Data extract:
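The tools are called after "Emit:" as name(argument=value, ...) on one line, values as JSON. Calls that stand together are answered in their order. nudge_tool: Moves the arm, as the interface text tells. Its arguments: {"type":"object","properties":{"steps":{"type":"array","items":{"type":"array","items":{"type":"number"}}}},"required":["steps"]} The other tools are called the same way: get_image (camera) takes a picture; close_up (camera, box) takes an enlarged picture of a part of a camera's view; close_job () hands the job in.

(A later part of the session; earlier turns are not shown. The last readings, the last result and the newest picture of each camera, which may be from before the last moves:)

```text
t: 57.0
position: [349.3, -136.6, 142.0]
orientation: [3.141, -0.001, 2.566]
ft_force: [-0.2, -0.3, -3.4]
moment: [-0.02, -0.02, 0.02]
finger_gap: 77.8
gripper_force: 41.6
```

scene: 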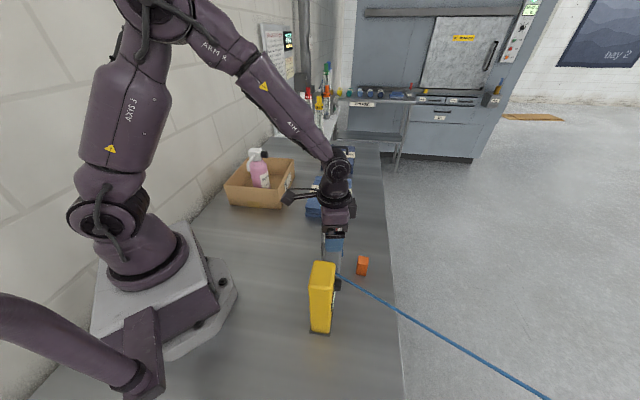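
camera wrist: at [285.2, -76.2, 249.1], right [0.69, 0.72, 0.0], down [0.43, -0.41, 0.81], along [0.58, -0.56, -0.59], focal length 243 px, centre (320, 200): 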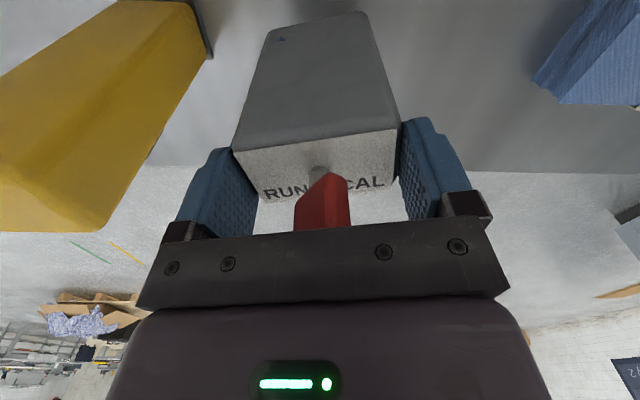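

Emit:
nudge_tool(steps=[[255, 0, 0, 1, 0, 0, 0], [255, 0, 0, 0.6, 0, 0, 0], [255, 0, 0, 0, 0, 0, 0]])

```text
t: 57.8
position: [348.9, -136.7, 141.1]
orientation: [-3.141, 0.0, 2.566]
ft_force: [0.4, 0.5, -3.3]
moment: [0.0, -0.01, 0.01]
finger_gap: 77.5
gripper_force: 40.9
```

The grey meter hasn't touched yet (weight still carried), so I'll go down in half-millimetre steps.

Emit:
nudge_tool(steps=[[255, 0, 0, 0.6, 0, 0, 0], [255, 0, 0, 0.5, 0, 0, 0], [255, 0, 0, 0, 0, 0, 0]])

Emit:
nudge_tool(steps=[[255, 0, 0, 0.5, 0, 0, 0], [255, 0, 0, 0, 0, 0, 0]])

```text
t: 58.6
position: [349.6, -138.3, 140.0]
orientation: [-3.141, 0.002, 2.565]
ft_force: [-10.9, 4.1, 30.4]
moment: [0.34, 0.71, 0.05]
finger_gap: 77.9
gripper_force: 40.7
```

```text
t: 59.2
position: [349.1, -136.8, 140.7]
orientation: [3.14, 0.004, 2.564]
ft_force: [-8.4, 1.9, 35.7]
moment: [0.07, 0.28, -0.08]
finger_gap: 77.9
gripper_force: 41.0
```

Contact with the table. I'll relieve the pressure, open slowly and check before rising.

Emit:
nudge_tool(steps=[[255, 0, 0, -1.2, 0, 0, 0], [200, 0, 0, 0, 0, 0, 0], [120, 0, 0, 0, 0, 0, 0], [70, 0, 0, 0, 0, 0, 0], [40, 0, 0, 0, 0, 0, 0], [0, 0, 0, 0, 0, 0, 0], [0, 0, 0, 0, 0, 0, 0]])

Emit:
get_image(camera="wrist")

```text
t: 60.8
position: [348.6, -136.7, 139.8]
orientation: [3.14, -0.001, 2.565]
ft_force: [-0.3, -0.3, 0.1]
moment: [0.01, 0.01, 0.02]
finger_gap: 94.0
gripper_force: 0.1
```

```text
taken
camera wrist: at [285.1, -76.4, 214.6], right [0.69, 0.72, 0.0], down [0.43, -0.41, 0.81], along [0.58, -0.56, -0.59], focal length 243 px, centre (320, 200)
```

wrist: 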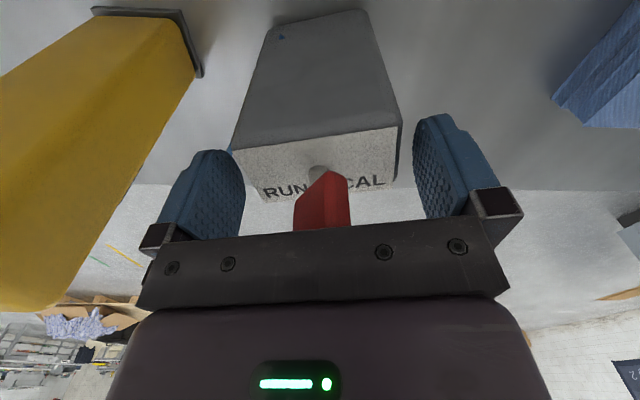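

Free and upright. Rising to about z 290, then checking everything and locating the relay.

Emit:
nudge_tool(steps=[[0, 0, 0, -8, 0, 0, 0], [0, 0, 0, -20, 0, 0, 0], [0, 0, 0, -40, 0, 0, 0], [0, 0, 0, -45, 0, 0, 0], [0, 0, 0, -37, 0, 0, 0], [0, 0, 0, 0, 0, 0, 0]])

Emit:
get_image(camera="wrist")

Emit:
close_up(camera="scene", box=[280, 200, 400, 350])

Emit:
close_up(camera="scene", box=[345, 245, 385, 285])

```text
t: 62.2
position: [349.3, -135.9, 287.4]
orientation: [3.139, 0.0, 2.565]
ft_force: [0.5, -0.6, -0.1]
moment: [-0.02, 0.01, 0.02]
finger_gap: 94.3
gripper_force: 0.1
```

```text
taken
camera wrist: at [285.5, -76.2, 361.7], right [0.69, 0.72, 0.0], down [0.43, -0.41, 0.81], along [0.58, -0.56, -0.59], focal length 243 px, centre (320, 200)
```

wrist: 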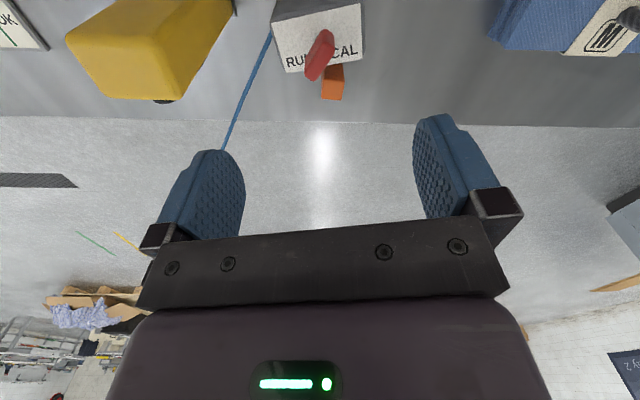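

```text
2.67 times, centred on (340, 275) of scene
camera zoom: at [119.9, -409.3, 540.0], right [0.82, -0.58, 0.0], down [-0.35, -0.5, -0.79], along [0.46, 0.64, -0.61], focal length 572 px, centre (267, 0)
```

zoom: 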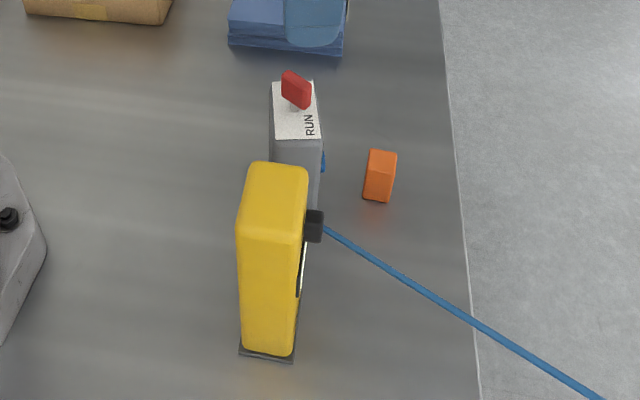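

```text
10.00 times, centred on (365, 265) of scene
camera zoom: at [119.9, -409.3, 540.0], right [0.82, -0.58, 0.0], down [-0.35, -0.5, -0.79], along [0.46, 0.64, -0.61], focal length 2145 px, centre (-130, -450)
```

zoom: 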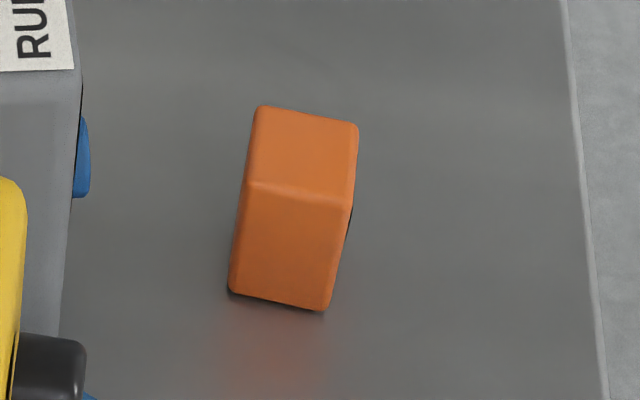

Requirements: Make an exact copy of the data, leaving its pictures out. Write them as strings in a JSON array, leaving out blank lines.

Solution for this problem:
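[
  "The tools are called after \"Emit:\" as name(argument=value, ...) on one line, values as JSON. Calls that stand together are answered in their order. nudge_tool: Moves the arm, as the interface text tells. Its arguments: {\"type\":\"object\",\"properties\":{\"steps\":{\"type\":\"array\",\"items\":{\"type\":\"array\",\"items\":{\"type\":\"number\"}}}},\"required\":[\"steps\"]} The other tools are called the same way: get_image (camera) takes a picture; close_up (camera, box) takes an enlarged picture of a part of a camera's view; close_job () hands the job in.",
  "(A later part of the session; earlier turns are not shown. The last readings, the last result and the newest picture of each camera, which may be from before the last moves:)",
  "```text",
  "t: 57.0",
  "position: [349.3, -136.6, 142.0]",
  "orientation: [3.141, -0.001, 2.566]",
  "ft_force: [-0.2, -0.3, -3.4]",
  "moment: [-0.02, -0.02, 0.02]",
  "finger_gap: 77.8",
  "gripper_force: 41.6",
  "```",
  "scene: ",
  "camera wrist: at [285.2, -76.2, 249.1], right [0.69, 0.72, 0.0], down [0.43, -0.41, 0.81], along [0.58, -0.56, -0.59], focal length 243 px, centre (320, 200): ",
  "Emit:",
  "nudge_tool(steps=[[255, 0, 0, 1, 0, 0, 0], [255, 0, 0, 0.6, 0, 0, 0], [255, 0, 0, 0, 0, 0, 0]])",
  "```text",
  "t: 57.8",
  "position: [348.9, -136.7, 141.1]",
  "orientation: [-3.141, 0.0, 2.566]",
  "ft_force: [0.4, 0.5, -3.3]",
  "moment: [0.0, -0.01, 0.01]",
  "finger_gap: 77.5",
  "gripper_force: 40.9",
  "```",
  "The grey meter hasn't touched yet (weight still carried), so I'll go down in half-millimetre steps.",
  "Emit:",
  "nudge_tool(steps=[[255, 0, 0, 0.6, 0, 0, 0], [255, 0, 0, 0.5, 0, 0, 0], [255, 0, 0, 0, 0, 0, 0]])",
  "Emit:",
  "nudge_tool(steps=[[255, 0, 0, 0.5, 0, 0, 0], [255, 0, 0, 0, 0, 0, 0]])",
  "```text",
  "t: 58.6",
  "position: [349.6, -138.3, 140.0]",
  "orientation: [-3.141, 0.002, 2.565]",
  "ft_force: [-10.9, 4.1, 30.4]",
  "moment: [0.34, 0.71, 0.05]",
  "finger_gap: 77.9",
  "gripper_force: 40.7",
  "```",
  "```text",
  "t: 59.2",
  "position: [349.1, -136.8, 140.7]",
  "orientation: [3.14, 0.004, 2.564]",
  "ft_force: [-8.4, 1.9, 35.7]",
  "moment: [0.07, 0.28, -0.08]",
  "finger_gap: 77.9",
  "gripper_force: 41.0",
  "```",
  "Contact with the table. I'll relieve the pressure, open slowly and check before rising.",
  "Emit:",
  "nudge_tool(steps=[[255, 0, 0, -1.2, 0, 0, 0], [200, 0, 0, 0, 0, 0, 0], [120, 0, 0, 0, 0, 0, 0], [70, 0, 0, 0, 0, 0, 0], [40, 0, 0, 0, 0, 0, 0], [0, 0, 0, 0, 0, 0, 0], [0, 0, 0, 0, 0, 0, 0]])",
  "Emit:",
  "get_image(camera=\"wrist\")",
  "```text",
  "t: 60.8",
  "position: [348.6, -136.7, 139.8]",
  "orientation: [3.14, -0.001, 2.565]",
  "ft_force: [-0.3, -0.3, 0.1]",
  "moment: [0.01, 0.01, 0.02]",
  "finger_gap: 94.0",
  "gripper_force: 0.1",
  "```",
  "```text",
  "taken",
  "camera wrist: at [285.1, -76.4, 214.6], right [0.69, 0.72, 0.0], down [0.43, -0.41, 0.81], along [0.58, -0.56, -0.59], focal length 243 px, centre (320, 200)",
  "```",
  "wrist: ",
  "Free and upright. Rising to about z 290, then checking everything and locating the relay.",
  "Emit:",
  "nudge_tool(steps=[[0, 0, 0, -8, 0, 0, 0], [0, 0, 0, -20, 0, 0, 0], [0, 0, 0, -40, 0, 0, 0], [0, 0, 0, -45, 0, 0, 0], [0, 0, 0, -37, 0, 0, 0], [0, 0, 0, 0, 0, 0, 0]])",
  "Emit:",
  "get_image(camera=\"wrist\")",
  "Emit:",
  "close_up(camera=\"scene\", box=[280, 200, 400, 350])",
  "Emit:",
  "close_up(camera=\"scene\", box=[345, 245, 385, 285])",
  "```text",
  "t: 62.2",
  "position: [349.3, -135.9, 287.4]",
  "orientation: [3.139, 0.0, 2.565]",
  "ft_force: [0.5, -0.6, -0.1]",
  "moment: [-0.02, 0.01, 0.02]",
  "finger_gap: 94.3",
  "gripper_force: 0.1",
  "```",
  "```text",
  "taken",
  "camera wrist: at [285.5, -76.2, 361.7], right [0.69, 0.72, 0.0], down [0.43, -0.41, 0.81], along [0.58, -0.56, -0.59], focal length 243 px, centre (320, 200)",
  "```",
  "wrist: ",
  "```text",
  "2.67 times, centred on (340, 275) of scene",
  "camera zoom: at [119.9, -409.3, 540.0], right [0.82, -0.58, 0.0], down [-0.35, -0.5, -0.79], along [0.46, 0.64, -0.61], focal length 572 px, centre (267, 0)",
  "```",
  "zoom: ",
  "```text",
  "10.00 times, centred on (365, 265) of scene",
  "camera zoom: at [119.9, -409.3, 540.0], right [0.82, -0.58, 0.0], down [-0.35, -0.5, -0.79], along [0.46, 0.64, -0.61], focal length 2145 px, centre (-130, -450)",
  "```",
  "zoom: "
]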